Objective:
Resume the passage to read where it left off.

Source excerpt:
▼

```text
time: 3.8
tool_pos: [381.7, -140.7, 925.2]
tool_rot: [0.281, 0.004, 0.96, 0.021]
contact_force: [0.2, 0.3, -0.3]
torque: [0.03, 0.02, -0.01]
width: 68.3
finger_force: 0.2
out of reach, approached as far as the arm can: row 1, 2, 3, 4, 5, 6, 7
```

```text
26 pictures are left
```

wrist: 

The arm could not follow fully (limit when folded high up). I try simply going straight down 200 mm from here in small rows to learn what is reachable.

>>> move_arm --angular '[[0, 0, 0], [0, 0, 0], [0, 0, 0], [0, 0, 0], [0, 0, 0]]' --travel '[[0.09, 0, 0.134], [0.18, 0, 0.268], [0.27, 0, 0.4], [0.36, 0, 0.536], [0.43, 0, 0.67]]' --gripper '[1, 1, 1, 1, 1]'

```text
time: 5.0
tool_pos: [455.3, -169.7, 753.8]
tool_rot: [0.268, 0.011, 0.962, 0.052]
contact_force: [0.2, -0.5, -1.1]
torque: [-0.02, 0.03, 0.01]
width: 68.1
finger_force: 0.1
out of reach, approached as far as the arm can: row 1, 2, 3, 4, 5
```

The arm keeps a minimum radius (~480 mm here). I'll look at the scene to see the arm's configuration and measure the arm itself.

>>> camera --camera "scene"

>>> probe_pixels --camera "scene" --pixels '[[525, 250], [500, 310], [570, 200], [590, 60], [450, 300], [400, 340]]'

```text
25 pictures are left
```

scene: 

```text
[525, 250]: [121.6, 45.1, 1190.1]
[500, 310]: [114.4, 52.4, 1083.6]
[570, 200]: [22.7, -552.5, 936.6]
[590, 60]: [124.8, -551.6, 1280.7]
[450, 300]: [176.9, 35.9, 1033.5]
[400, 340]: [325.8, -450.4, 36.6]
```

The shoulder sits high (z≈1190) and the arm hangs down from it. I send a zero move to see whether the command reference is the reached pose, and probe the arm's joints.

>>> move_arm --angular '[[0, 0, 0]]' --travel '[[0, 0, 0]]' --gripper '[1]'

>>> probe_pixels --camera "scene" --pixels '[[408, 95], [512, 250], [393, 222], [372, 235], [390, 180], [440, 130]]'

▲

Passage to read:

▼

Географическая ось истории — страница 30 из 44

Итак, Восточная Европа, в отличие от Западной, не состояла из группы народов, независимых друг от друга и не имевших (пока Пруссия не захватила Эльзас) сколько-нибудь серьезных территориальных претензий друг к другу; в Восточной Европе существовало тройственное господство Германии над преимущественно славянским населением, хотя степень влияния Германии, без сомнения, различалась в разных районах. Именно здесь кроется значение крутого политического разворота, этого кунштюка 1895 года, когда был заключен нелепый франко-русский союз между демократией и деспотизмом. Когда Россия вступила в союз с Францией против немцев, на кону стояло гораздо больше, чем просто перетасовка карт на игровом столе Европы. С точки зрения Берлина, в Восточной Европе случился фундаментальный сдвиг. До этого знаменательного события между российским и австрийским правительствами регулярно возникали конфликты из-за соперничества на Балканах, но указанные конфликты больше напоминали семейные ссоры, как и короткая война между Пруссией и Австрией в 1866 году. Когда Россия в 1853 году вышла к Дунаю, угрожая Турции, а Австрия собрала в ответ войска у Карпат, Священный союз, действовавший с 1815 года, фактически распался – и объединился вновь, лишь когда Бисмарк сумел организовать союз трех императоров в 1872 году. Но вышло так, что за этот промежуток времени Россия не смогла снова обрушиться на турок вследствие потерь, понесенных в Крымской войне, и потому между нею и Австрией не встало непримиримых разногласий. Впрочем, союз трех императоров просуществовал недолго, поскольку Австрия обозначила свои балканские амбиции, оккупировав в 1873 году славянские провинции Босния и Герцеговина. После нескольких малоприятных лет, на протяжении которых Германия уверенно укреплялась, Россия осознала, что выбор перед нею невелик – либо союз с французскими республиканцами, либо подчинение Германии, аналогично положению Австрии.

▲

Response:
* * *

Пожалуй, об истории Западной и Восточной Европы в викторианскую эпоху сказано достаточно. Однако имеется современная история мира за пределами Европы, и нам необходимо принимать ее в расчет. Морская война, кульминацией которой стала битва при Трафальгаре, обернулась тем, что поток мировой истории разделился на два отдельных течения почти на целое столетие. Великобритания охватила Европу своим морским могуществом, но, за исключением тех случаев, когда ей приходилось вмешиваться в ситуацию в Восточном Средиземноморье из-за контактов с «Индиями», почти не принимала участия в текущей политике Европейского полуострова. При этом британское морское могущество также распространялось на великий Мировой мыс, оконечностью которого является мыс Доброй Надежды; действуя с побережья Индии, Великобритания вступила в соперничество с русско-казацкой силой, а затем постепенно начала оспаривать власть над Хартлендом. На крайнем Севере[174] русские до Крымской войны спустились по великой реке Амур к побережью Тихого океана. Обычно открытие Японии приписывают американскому флотоводцу, коммодору Перри (1853), но присутствие русских на острове Сахалин и даже на юге, в Хакодате, подготовило, несомненно, почву для этого события. Что касается Великобритании, непосредственная угроза со стороны России ощущалась, конечно, за северо-западной границей Индии.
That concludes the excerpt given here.